Initial Coin Offering Lawsuits Pending as Fraud and Scams Prevail


Since the success of Bitcoin, cryptocurrencies have exploded in the past year. Almost every other week, a new promoter introduces an initial coin offering (ICO). Cryptocurrencies are much more fickle than stocks and bonds, and the industry evolves expeditiously. Despite the huge risk of investment, everyone who missed out on Bitcoin wants a chance to get in on the action. Many scammers have picked up on this eagerness and are taking advantage of trader greed.

In 2018 alone, investments in initial coin offerings could very well exceed one trillion dollars. While many ICOs are lawful, a vast majority of them have no real business plans or technology behind them; launching with nothing more than a “white paper” by individuals with no experience. The purpose of the “white paper” is supposedly to lay out the projected objective for the token, the technology behind it, the biographies of the promoters, and the sales goals the promoters have put in place for the cryptocurrency launch. It is then posted online to the public for a limited time as it simultaneously victimizes investors that are ready to take a chance.

Wrongful ICOs are taking advantage of their market novelty at an alarming rate to quietly evade federal and state systems that are specifically designed to protect investors from fraud. Scammers are quite aware that an ICO is nothing more than an offer of investment opportunity because it closely resembles an initial public offering of stock.

In late 2017, the Securities and Exchange Commission (SEC) issued a warning to consumers about initial coin offerings. An ICO might allege that it’s not a security at all, but “utility token” that provides investors with current or future access to a product or service. Under the SEC’s laws, however, a promoter’s sale of a security that has not been registered with the Securities and Exchange Commission and does not qualify for exemption from registration confers legal right on investors.

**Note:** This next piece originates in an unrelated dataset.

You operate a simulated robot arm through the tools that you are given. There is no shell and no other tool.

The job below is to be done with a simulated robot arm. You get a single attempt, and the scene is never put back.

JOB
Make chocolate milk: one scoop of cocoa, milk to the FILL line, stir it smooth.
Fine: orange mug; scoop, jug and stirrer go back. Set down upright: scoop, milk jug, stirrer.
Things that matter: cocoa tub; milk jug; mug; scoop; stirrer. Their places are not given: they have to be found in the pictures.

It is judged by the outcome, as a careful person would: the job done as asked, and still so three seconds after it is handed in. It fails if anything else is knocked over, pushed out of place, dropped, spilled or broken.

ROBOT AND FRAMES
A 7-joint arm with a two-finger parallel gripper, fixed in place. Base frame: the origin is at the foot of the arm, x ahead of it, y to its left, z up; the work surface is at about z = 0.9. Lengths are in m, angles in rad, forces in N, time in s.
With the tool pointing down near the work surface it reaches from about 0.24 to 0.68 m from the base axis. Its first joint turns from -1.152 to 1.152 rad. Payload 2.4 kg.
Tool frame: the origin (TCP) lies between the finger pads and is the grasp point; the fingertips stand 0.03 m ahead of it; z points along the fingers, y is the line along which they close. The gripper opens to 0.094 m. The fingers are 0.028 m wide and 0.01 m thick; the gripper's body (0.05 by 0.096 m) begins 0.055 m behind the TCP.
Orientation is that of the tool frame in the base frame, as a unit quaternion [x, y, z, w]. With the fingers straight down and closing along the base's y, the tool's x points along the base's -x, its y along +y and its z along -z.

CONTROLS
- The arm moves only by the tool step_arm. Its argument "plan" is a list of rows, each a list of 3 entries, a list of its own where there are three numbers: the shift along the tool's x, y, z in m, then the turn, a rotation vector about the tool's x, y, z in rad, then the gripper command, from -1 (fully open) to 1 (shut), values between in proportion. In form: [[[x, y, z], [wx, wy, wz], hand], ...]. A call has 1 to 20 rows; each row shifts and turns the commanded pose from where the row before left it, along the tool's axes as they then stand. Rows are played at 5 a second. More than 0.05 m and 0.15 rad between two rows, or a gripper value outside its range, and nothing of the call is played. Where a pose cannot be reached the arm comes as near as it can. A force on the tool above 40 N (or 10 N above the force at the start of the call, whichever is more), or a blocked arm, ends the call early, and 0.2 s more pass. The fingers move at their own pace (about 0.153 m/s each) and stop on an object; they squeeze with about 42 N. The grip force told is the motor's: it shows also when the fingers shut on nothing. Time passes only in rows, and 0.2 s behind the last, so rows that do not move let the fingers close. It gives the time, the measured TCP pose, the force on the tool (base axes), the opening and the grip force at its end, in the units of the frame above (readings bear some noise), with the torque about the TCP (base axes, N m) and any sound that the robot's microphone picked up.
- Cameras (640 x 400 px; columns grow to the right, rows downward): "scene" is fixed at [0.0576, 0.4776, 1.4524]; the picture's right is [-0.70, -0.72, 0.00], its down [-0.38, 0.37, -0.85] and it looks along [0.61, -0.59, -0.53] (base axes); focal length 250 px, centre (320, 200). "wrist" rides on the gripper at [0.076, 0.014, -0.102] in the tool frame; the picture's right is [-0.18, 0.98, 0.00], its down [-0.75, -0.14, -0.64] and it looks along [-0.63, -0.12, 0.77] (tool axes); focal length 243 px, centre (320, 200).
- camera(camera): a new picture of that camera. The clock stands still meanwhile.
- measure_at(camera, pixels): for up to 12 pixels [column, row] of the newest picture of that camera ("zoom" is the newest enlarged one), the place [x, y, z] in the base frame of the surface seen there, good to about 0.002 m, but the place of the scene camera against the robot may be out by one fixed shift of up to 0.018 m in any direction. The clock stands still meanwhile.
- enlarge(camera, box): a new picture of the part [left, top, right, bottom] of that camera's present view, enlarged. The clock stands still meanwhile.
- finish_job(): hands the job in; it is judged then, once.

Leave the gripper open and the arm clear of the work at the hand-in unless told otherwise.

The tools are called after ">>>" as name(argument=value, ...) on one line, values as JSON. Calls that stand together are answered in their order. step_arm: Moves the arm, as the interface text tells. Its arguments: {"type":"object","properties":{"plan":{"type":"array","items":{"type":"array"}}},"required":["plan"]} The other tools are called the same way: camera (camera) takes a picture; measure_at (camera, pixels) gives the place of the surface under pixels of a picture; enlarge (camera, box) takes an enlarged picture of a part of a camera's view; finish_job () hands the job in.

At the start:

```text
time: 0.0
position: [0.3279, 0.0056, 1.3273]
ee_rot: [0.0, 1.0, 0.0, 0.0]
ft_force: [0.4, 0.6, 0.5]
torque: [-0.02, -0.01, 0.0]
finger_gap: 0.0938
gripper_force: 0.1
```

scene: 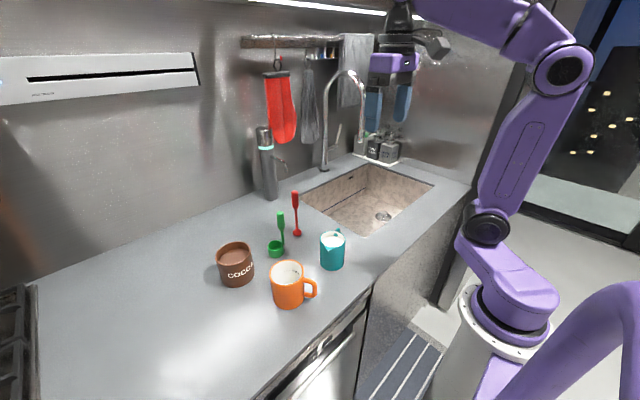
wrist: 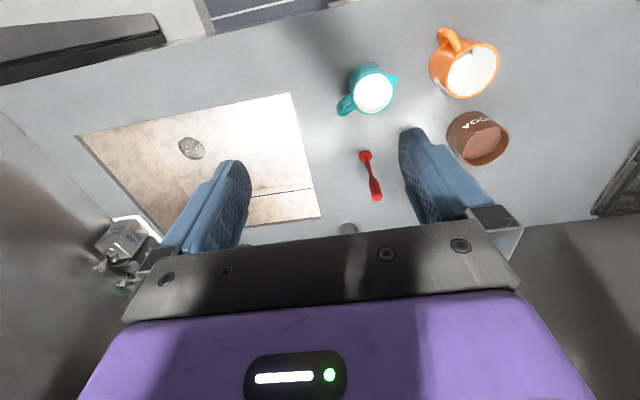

Simply put, an investor who purchased a security from a scammer who ignored these registration requirements is entitled to a return of his/her investment.

Cryptocurrency trading is a high-risk investment that becomes increasingly speculative when there are unlawful players involved. There are some rules though that investors and traders can follow that may alleviate some of these risks. These rules are, but not limited to:

  • invest only what you can afford to lose;
  • research investment opportunities carefully;
  • trade cryptopcurrency CFDs instead

There are a plethora of unregulated online exchanges and brokerage firms that sell cryptocurrencies. Investors should be wary.